Of course, that’s not all! In History, you’ll enjoy almost a dozen additional books.
In String, Straight-Edge, and Shadow, you’ll read about the earliest scientists, from unnamed Egyptians through Euclid and their ability to figure out basic math using only the three items in the title:
the proof of Pythagoras on his basic theorem
the discovery of the root five rectangle (the Golden Mean) by Eudoxus
and how, a couple hundred years before Christ, Eratosthenes accurately calculated the size of the world using the angle of sunlight in a well on the summer solstice
These people didn’t have mathematical digit symbols! Can you imagine figuring out these complex proofs without using math, just logic? It’s unbelievable what they were able to reason out!
Moving forward in time a few millennia, in The Clockwork Universe: Isaac Newton, the Royal Society, and the Birth of the Modern Way, the author explains how a science club called the Royal Society changed the way we think of the world. It’s a marvelously entertaining look at the early scientists who went about their scientific enquiry with collaboration and curiosity.
Continuing with nonfiction titles, in The Mystery of the Periodic Table, you’ll read how people looked at the diverse world and put the elements into the clear chart we know today. So much brilliance, to make something as intricate and varied as the world into something as orderly as the Periodic Table!
The thrilling real-life spy story Bomb tells about the race to build—and steal—the world’s most dangerous weapon. It’s a marvelous retelling of the spy network and sabotage teams of the Los Alamos top secret lab and the incredible collaboration behind the first atomic bomb. The countdown to the Trinity explosion is one of the best examples of writing you’ll ever read; you’ll understand why this nonfiction book won the Newbery Medal.
And in Stuff Matters, the author describes ten everyday materials. Here are a few questions he asks and answers:
What is so special about the experience of eating chocolate?
How does opaque sand becomes transparent glass?
How long does it take concrete to dry out (or even if it does)?

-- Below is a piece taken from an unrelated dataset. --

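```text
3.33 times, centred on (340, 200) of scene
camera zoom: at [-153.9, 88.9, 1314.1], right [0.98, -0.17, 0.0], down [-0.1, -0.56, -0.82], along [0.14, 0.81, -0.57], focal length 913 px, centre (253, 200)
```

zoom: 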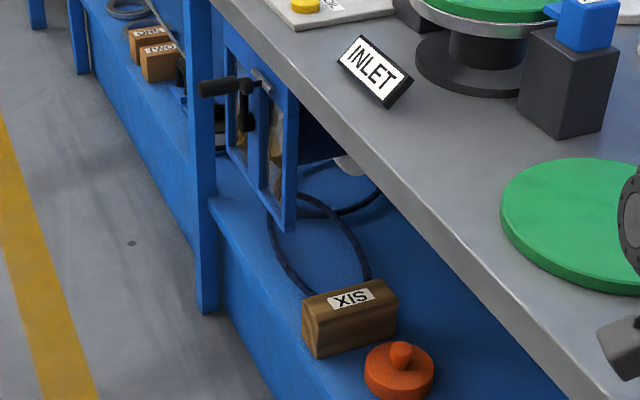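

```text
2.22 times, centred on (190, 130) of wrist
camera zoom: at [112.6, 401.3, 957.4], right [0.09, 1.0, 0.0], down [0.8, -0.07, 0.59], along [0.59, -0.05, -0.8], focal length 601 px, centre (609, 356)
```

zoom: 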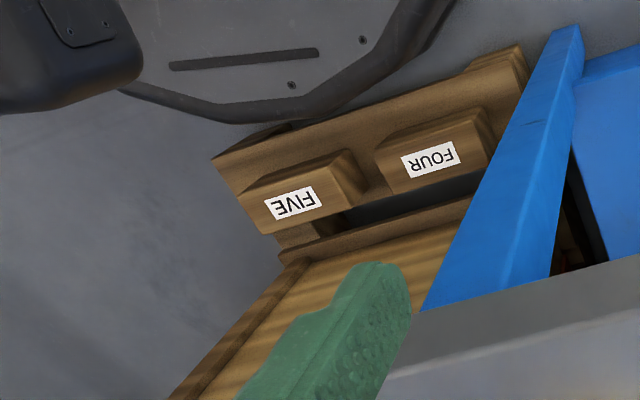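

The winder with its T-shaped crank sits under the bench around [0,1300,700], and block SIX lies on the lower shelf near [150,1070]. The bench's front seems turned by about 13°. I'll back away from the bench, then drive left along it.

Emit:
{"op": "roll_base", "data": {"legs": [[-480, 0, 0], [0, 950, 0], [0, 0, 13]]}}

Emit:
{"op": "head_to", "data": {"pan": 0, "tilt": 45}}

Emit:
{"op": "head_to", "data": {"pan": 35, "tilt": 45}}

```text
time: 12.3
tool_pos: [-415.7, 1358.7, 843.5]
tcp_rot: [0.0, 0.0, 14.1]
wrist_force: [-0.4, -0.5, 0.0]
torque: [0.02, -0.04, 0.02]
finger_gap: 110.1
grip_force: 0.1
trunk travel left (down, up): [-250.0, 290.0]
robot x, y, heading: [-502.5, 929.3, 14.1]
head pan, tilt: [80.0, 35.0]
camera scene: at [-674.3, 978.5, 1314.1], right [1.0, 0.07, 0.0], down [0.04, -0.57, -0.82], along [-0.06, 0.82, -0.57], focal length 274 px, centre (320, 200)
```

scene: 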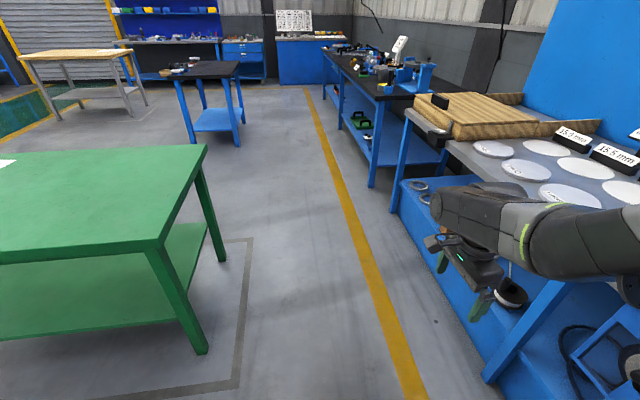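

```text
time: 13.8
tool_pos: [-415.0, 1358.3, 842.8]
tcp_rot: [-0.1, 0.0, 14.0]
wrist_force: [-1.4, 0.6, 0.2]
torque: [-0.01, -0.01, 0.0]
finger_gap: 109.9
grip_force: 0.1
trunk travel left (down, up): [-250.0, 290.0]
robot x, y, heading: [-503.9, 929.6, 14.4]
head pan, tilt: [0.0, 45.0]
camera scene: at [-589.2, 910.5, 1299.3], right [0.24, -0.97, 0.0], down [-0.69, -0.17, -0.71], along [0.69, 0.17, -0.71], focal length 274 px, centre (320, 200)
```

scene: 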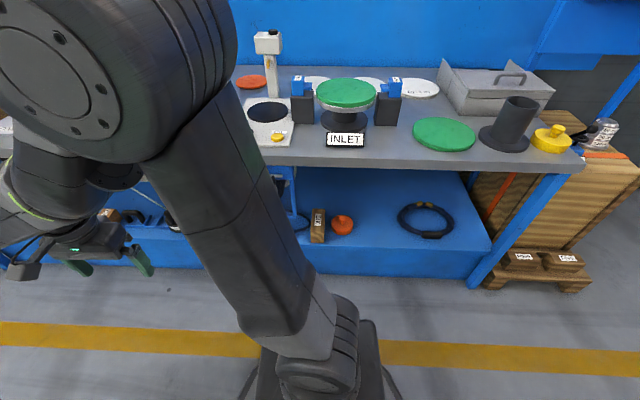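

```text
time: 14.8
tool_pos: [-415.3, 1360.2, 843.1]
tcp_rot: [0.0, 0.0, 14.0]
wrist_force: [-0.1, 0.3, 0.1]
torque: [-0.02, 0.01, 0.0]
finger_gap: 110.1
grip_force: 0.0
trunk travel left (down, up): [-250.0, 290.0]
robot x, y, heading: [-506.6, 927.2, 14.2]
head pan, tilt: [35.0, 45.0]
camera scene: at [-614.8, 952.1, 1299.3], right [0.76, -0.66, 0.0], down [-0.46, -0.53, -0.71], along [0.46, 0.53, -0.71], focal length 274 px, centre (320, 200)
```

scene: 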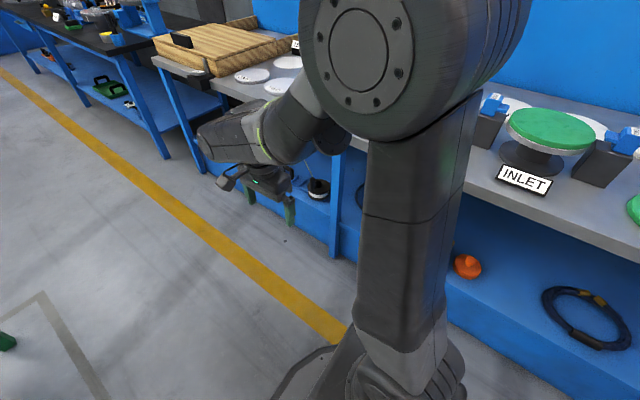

This book is an absolute delight!
Biographies in HBL J: History of Science
HBL J, of course, includes several biographies, too. Archimedes and the Door of Science tells about the Greek mathematician. Longitude, by Dava Sobel, tells the story of John Harrison, the man who invented clocks that told precise time at sea—vitally important so that sailors could more accurately plot their location. His development of the chronometer took forty years and a whole lot of tinkering. It’s a great story.
Almost all Sonlight programs include at least one missionary biography, and this one has a an inspiring one!
Ida Scudder, for example, grew up in India, the daughter of missionaries, but she didn’t want to be a missionary and she certainly didn’t want to live in India as an adult. But Ida went to India as a young adult in order to help her sick mother. One night—yes, all in one night—three men came to ask Ida if she would help their wives, all of whom were struggling in labor. Ida’s father was a doctor, but all three men refused the help of Ida’s father. It turned out that they would prefer to let their wives die than break religious taboos against a man seeing a woman in such condition. And, as it turned out, all three wives, and all three babies, did die.
The events of that evening changed Ida’s heart and the course of her life. Ida is nowhere near as well-known as Mother Teresa, but she probably ought to be! But you’ll have to read her biography to find out why.
Enjoy the best of STEM and liberal arts in this complete curriculum for ages 13 and up.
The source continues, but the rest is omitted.